Todavia, importa reconhecer que a decisão recorrida apenas se pronuncia sobre a prova pericial, determinando-a oficiosamente, pelo que é esse o âmbito/objeto do decidido, com que tem de conformar-se o decorrente recurso: apelação autónoma de decisão que admitiu/determinou o meio de prova pericial [art.º 644.º, n.º 2, al.ª d), do NCPCiv.].
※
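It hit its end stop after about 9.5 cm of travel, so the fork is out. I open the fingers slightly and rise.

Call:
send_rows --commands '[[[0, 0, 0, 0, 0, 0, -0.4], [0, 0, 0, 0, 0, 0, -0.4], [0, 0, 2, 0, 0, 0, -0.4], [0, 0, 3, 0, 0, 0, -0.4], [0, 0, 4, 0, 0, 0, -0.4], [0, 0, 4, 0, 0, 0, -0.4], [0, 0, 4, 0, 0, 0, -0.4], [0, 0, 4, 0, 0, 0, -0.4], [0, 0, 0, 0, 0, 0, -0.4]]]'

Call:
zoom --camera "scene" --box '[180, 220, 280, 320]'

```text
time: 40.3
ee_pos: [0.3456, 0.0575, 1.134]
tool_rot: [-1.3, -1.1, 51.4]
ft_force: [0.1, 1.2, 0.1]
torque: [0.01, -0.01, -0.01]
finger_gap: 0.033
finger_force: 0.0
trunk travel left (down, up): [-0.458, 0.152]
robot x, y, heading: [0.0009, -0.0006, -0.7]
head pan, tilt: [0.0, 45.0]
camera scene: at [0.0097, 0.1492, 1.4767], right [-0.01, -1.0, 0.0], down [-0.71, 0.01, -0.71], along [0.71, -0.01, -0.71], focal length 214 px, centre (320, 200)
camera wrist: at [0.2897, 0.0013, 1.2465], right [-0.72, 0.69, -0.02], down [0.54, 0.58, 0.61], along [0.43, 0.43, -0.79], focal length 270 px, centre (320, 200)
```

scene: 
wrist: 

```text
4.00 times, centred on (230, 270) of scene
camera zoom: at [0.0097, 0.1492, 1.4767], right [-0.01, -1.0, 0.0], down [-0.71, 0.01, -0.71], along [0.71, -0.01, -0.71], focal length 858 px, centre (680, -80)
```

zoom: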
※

E nem se sabe – nestes autos de recurso de apelação autónoma, com subida, por isso, em separado – quais os motivos da demora do processo cautelar, as razões pelas quais ainda não tenha sido produzida qualquer prova, se há, ou não, motivo justificado para a não correspondência ao prazo a que alude o art.º 363.º, n.º 2, do NCPCiv., embora seja essa uma matéria/problemática – a do eventual incumprimento de prazos processuais pelo juiz e seus motivos – que se reflete essencialmente no âmbito da eventual responsabilidade disciplinar, que caberia ao Conselho Superior da Magistratura considerar, e não, salvo o devido respeito, na ponderação quanto às provas admissíveis (Cfr. Lebre de Freitas e Isabel Alexandre, op. cit., p. 16.).

Aliás, não se vê que a questão da ultrapassagem desse prazo processual, tal como fixado no dito art.º 363.º, n.º 2, tenha sido, de antemão, colocada à 1.ª instância, sendo fora de dúvida que não foi objeto de decisão no despacho recorrido, pelo que sempre se trataria de questão nova, de que, por isso, é vedado à Relação conhecer neste recurso de apelação autónoma incidente sobre exclusiva questão de admissão de meio de prova.

Em suma, não se demonstrando violação de lei, improcede a apelação, cabendo à parte interessada suscitar, querendo, na 1.ª instância – ou junto do órgão disciplinar competente – a questão da ultrapassagem daquele prazo processual."


*[Comentário] Supõe-se que faltou apenas ao tribunal de 1.ª instância fazer uso do seu poder de gestão processual (art. 6.º, n.º 1, CPC) para que não se suscitassem nenhumas dúvidas sobre a adequada utilização da prova pericial.

Cabe apenas acrescentar que não se acompanha a orientação de que o periculum in mora exige mais do que uma prova sumária, orientação que, aliás, não tem apoio no disposto nos art. 365.º, n.º 1, e 368.º, n.º 1, CPC.